Monday, December 19, 2016

Truth key priority for families of Northern violence – priests

A truth recovery process should be established to deal with ongoing issues concerning Northern Ireland’s past, a prominent Northern priest has said. 

“The British government and the Dublin government have a responsibility to pursue the agreement they made and set up a truth recovery process as far as that is humanly possible at this late stage,” Fr Joe McVeigh told The Irish Catholic. 

Arguing that this might help some families, he conceded that “there would be some families who would not be satisfied with that – there are some families who want justice, who want people put in prison”. 

The Clogher priest’s comments came after the Police Service of Northern Ireland confirmed that the team investigating the events of Bloody Sunday in Derry in 1972 had forwarded a report to the Public Prosecution Service for its consideration. 

“I believe they should follow the South African model and find somebody like Archbishop Tutu to spearhead the thing and invite all the people involved to come forward with their stories, with their evidence being free from prosecution,” Fr McVeigh added.

Another campaigning priest, retired Fr Desmond Wilson, told this newspaper that truth remains the priority for relatives of victims of British military violence. 

“What the families are looking for in the first place is not prosecutions but the truth,” he said, continuing, “they want to know the truth.
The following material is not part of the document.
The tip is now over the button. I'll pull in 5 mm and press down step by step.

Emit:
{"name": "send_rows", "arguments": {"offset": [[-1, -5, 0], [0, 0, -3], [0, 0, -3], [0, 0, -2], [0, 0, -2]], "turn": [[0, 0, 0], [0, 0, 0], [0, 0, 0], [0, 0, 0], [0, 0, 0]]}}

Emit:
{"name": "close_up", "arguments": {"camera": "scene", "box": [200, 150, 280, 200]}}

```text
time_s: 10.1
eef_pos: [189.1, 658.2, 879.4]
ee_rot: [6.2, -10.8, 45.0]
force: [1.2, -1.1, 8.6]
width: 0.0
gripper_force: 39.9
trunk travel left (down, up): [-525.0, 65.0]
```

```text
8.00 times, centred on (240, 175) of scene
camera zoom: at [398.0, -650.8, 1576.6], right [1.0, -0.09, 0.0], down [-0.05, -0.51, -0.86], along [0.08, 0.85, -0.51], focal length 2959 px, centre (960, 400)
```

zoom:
You’ll always have a difference of opinion about whether prosecutions should follow once you know the truth, but that’s secondary.”

Noting how families of those killed in Derry, Ballymurphy, Spring Hill and elsewhere have struggled for years to discover the truth, Fr Wilson criticised “the failure of the public authorities to facilitate them, even though promises were made”, citing how documents are often produced belatedly, if at all, and often heavily redacted.

Fr Wilson also took issue with efforts in England to prevent soldiers from being prosecuted. 

“It’s a very strong and I think very offensive campaign,” he said, describing as “most unhelpful” Northern Secretary’s James Brokenshire’s claim that current investigative efforts are excessively focused on State violence.